__Text__.
-- Begin --
Шрифт:
Закладка:
По случайности дорогу в кабинет № 219 корпуса «Леконт-холл» вовремя нашел и вовремя постучал в дверь двадцатиоднолетний аспирант Джозеф Вайнберг. Норовистого, строптивого юношу в середине семестра выгнал профессор физики Висконсинского университета Грегори Брейт. Он сказал студенту, что Беркли одно из немногих мест в мире, куда «принимают сумасшедших вроде вас». Брейт заявил, что юноша должен учиться у Оппенгеймера, пропустив мимо ушей жалобы Вайнберга на то, что он понимает все, кроме статей Оппенгеймера в «Физикал ревью».
«За дверью стоял неимоверный гвалт, — вспоминал Вайнберг. — Я постучал громче, и через секунду наружу выскочил кто-то в облаке дыма и шума, тут же прикрыв за собой дверь».
— Какого черта вам надо? — спросил человек.
— Я ищу профессора Дж. Роберта Оппенгеймера, — ответил Вайнберг.
— Ну, считайте, что вы его нашли, — ответил Оппенгеймер.
Из-за двери раздавались возбужденные крики спорящих мужчин.
— Что вы здесь делаете? — поинтересовался Оппенгеймер.
Вайнберг объяснил, что только что приехал из Висконсина.
— И чем там раньше занимались?
— Работал с профессором Грегори Брейтом.
— Врете. Соврали первый раз.
— Что, сэр?
— Вы здесь, потому что не сработались с Брейтом, работали самовольно без Брейта.
— Это больше соответствует истине, — признал Вайнберг.
— Ну что ж, поздравляю! Заходите, подключайтесь к свистопляске.
Оппенгеймер представил Вайнберга Эрнесту Лоуренсу, Лайнусу Полингу и нескольким аспирантам — Хартленду Снайдеру, Филипу Моррисону и Сидни М. Данкову. Вайнберг оробел при виде стольких светил физики. «Одни первые имена, просто смешно», — вспоминал он потом. После этого Вайнберг пошел обедать с Моррисоном и Данковым. Сидя за столиком ресторана студенческого профсоюза «Сердце мира», они обсуждали важность телеграммы Нильса Бора об открытии ядерного деления. Один из них схватил салфетку и начал набрасывать схему бомбы, основанную на принципе цепной реакции. «Мы спроектировали бомбу на основании того, о чем знали», — сказал Вайнберг. Фил Моррисон сделал кое-какие подсчеты и пришел к выводу, что бомба не взорвется — цепная реакция затухнет еще до взрыва. «Видите ли, — вспоминал Вайнберг, — в то время мы не подозревали, что уран можно очищать и выделять в более высокой концентрации, что, естественно, способствовало делению. На той же неделе Моррисон зашел в кабинет Оппи и увидел на доске «рисунок, очень плохой, очень корявый рисунок бомбы».
-- End --
__Recorded information__.
-- Begin --
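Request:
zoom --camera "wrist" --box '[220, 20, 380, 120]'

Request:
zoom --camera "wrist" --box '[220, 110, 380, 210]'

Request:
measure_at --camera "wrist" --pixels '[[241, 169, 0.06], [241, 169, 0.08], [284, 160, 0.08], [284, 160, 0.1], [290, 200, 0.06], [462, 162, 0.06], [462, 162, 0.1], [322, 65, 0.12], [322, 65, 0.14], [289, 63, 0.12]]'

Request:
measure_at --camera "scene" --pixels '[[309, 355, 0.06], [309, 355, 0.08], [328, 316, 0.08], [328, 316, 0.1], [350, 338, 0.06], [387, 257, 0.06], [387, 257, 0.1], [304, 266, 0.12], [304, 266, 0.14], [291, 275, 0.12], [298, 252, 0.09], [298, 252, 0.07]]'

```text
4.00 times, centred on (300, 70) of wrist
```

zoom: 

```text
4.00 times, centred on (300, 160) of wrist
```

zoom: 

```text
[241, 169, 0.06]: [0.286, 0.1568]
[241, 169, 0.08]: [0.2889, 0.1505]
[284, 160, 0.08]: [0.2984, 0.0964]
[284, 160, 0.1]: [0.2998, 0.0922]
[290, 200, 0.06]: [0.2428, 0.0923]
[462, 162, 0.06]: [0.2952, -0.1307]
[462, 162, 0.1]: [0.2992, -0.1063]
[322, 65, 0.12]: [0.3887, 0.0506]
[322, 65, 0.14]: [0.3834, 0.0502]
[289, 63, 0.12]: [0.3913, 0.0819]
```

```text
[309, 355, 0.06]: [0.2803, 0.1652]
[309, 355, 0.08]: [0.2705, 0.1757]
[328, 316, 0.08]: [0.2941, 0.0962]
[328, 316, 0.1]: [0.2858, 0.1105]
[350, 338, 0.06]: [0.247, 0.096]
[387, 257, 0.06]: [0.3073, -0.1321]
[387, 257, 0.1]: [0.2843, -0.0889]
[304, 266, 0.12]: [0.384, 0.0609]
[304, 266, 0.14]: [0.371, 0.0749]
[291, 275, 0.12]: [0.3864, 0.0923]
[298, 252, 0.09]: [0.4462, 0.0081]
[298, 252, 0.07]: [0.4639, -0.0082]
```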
-- End --
__Set tasks__.
**A.** Quote the text word for word, starting at "Из-за двери раздавались" and ending with "профессором Грегори Брейтом.".
**B.** Resume the text where it left off.

__Final results__.
**A.**
Из-за двери раздавались возбужденные крики спорящих мужчин.
— Что вы здесь делаете? — поинтересовался Оппенгеймер.
Вайнберг объяснил, что только что приехал из Висконсина.
— И чем там раньше занимались?
— Работал с профессором Грегори Брейтом.

**B.**
На следующий день Оппенгеймер встретился с Вайнбергом для выбора программы обучения. «Вы думаете, что станете физиком, — подначил его Оппи. — Чего же вы достигли?» Смущенный Вайнберг пролепетал: «Вы имеете в виду — в последнее время?» Оппенгеймер откинулся назад и громко расхохотался. Естественно, он не ожидал от молодого аспиранта каких-то оригинальных идей. Однако Вайнберг сказал, что работал над решением теоретической задачи, и, когда объяснил, что имел в виду, Оппенгеймер перебил его: «У вас, конечно, все это есть в записи?» Записей Вайнберг не вел, но опрометчиво пообещал подготовить текст к следующему утру. «Он взглянул на меня, — вспоминал Вайнберг, — и холодно спросил: “Как насчет 8.30 утра?”» Попав в ловушку собственный самоуверенности, Вайнберг провел остаток дня и всю ночь над написанием работы. Оппенгеймер вернул ее днем позже с нацарапанным на форзаце непроизносимым словом — Snoessigenheellollig.
«Я посмотрел на него, — вспоминал Вайнберг, — и он сказал: “Вы, конечно, знаете, что это означает?”». Вайнберг понял, что слово взято из голландского сленга, но разобрал лишь то, что отзыв положительный. Оппи ухмыльнулся и сказал, что в грубом переводе оно означает «очень мило».
«Но почему на голландском?» — удивился Вайнберг.
«Этого я не могу вам сказать — не смею», — ответил Оппи. Он повернулся на месте и вышел из кабинета, закрыв за собой дверь. Через мгновение дверь снова приоткрылась. Оппенгеймер просунул голову в щель и сказал: «Мне и вправду не стоило это вам говорить, но возможно, я у вас в долгу. Ваша работа напомнила мне о [Пауле] Эренфесте».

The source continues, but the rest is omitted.